The required output consists solely of the lines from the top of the listing through the line containing "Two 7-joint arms", transcribed exactly.
────────
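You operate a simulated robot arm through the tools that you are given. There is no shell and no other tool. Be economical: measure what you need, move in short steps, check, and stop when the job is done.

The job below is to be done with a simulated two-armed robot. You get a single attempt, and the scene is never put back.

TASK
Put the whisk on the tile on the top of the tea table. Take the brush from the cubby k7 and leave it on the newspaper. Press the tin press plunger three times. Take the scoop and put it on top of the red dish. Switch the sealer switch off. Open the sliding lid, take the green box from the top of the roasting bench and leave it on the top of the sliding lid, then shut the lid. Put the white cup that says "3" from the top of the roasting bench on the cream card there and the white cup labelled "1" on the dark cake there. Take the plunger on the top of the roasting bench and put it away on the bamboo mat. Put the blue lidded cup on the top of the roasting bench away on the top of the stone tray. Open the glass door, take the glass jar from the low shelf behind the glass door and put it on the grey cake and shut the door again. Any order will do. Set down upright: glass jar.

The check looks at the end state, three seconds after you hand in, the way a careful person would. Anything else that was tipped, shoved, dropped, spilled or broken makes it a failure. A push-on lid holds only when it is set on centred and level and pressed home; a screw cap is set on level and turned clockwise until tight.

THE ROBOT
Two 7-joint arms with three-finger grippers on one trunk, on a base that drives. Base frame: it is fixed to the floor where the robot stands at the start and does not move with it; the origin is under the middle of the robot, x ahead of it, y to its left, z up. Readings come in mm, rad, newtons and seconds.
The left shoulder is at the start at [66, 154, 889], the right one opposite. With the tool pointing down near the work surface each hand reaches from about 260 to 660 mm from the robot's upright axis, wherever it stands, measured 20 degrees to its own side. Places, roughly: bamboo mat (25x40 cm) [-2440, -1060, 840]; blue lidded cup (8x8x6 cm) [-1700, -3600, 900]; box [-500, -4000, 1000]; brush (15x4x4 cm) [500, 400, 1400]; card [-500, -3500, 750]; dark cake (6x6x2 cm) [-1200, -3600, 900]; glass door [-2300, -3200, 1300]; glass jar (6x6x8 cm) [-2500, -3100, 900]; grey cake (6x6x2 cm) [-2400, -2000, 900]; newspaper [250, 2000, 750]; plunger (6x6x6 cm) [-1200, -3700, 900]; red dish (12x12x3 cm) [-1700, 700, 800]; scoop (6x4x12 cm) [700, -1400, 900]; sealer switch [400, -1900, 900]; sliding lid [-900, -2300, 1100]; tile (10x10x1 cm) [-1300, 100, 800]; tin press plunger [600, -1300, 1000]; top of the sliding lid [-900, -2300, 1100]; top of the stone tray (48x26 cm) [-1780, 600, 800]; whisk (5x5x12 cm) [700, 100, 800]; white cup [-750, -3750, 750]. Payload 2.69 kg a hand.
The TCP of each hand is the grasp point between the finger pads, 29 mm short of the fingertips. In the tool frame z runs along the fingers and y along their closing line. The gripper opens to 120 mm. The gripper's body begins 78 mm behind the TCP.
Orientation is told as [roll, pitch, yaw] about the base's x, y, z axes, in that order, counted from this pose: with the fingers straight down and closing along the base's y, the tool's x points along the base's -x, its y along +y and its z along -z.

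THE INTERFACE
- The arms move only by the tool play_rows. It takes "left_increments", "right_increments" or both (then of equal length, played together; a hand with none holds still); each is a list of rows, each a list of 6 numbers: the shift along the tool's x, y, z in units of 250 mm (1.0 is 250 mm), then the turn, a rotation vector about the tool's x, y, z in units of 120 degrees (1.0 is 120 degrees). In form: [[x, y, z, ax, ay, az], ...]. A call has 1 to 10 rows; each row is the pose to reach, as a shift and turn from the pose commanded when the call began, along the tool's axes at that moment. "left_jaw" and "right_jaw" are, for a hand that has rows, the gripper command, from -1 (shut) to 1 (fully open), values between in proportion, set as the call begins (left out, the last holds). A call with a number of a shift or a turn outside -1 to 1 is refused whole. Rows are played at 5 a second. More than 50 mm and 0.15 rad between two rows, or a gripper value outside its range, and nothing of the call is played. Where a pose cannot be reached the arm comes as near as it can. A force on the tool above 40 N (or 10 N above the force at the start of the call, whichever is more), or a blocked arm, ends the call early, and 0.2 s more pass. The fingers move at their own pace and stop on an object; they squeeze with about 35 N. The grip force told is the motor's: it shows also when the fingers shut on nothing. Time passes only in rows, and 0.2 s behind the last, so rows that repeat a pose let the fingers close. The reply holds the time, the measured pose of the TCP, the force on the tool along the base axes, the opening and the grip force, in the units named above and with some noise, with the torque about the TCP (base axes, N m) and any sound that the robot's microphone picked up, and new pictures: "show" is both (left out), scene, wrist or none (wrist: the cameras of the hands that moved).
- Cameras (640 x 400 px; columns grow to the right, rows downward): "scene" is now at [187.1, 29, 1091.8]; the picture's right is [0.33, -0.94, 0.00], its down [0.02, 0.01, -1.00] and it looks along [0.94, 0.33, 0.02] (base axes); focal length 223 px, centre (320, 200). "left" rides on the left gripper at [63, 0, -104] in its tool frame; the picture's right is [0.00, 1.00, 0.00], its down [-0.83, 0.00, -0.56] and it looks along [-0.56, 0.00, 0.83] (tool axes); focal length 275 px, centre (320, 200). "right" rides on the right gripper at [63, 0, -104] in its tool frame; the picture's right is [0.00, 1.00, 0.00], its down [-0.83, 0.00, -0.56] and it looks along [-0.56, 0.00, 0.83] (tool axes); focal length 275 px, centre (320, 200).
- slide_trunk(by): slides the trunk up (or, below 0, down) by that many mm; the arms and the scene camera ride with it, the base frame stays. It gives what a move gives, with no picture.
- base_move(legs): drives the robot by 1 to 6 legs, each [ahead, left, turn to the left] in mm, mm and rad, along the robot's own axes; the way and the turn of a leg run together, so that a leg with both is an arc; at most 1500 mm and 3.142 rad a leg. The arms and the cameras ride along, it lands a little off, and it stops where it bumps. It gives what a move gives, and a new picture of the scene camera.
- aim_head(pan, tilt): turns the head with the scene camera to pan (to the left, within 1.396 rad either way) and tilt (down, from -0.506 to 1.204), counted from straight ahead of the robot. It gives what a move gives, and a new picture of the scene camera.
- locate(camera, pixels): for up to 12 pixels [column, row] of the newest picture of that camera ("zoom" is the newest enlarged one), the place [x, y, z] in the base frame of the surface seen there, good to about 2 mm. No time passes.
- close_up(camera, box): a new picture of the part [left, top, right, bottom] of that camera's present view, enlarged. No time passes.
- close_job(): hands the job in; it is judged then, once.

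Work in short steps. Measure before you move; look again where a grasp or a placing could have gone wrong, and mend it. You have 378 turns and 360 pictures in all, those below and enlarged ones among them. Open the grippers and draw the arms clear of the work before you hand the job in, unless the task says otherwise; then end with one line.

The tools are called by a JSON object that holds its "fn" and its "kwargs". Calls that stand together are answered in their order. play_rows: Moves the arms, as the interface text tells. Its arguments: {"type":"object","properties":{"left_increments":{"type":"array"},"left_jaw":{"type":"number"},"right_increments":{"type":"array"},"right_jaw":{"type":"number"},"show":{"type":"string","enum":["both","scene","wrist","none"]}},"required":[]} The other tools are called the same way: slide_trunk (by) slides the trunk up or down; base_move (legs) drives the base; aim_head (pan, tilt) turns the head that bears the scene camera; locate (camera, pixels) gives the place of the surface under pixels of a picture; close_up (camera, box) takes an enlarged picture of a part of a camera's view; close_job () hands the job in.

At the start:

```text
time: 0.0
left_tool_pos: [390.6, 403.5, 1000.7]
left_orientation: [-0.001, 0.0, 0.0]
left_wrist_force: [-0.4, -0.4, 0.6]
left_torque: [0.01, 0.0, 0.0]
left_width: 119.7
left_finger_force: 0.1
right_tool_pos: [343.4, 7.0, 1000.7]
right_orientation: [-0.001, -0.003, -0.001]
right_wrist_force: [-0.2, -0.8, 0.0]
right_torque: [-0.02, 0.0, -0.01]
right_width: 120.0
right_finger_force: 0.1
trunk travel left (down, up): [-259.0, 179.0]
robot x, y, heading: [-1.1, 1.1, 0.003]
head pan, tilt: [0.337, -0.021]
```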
────────
* Solution below *
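You operate a simulated robot arm through the tools that you are given. There is no shell and no other tool. Be economical: measure what you need, move in short steps, check, and stop when the job is done.

The job below is to be done with a simulated two-armed robot. You get a single attempt, and the scene is never put back.

TASK
Put the whisk on the tile on the top of the tea table. Take the brush from the cubby k7 and leave it on the newspaper. Press the tin press plunger three times. Take the scoop and put it on top of the red dish. Switch the sealer switch off. Open the sliding lid, take the green box from the top of the roasting bench and leave it on the top of the sliding lid, then shut the lid. Put the white cup that says "3" from the top of the roasting bench on the cream card there and the white cup labelled "1" on the dark cake there. Take the plunger on the top of the roasting bench and put it away on the bamboo mat. Put the blue lidded cup on the top of the roasting bench away on the top of the stone tray. Open the glass door, take the glass jar from the low shelf behind the glass door and put it on the grey cake and shut the door again. Any order will do. Set down upright: glass jar.

The check looks at the end state, three seconds after you hand in, the way a careful person would. Anything else that was tipped, shoved, dropped, spilled or broken makes it a failure. A push-on lid holds only when it is set on centred and level and pressed home; a screw cap is set on level and turned clockwise until tight.

THE ROBOT
Two 7-joint arms with three-finger grippers on one trunk, on a base that drives. Base frame: it is fixed to the floor where the robot stands at the start and does not move with it; the origin is under the middle of the robot, x ahead of it, y to its left, z up. Readings come in mm, rad, newtons and seconds.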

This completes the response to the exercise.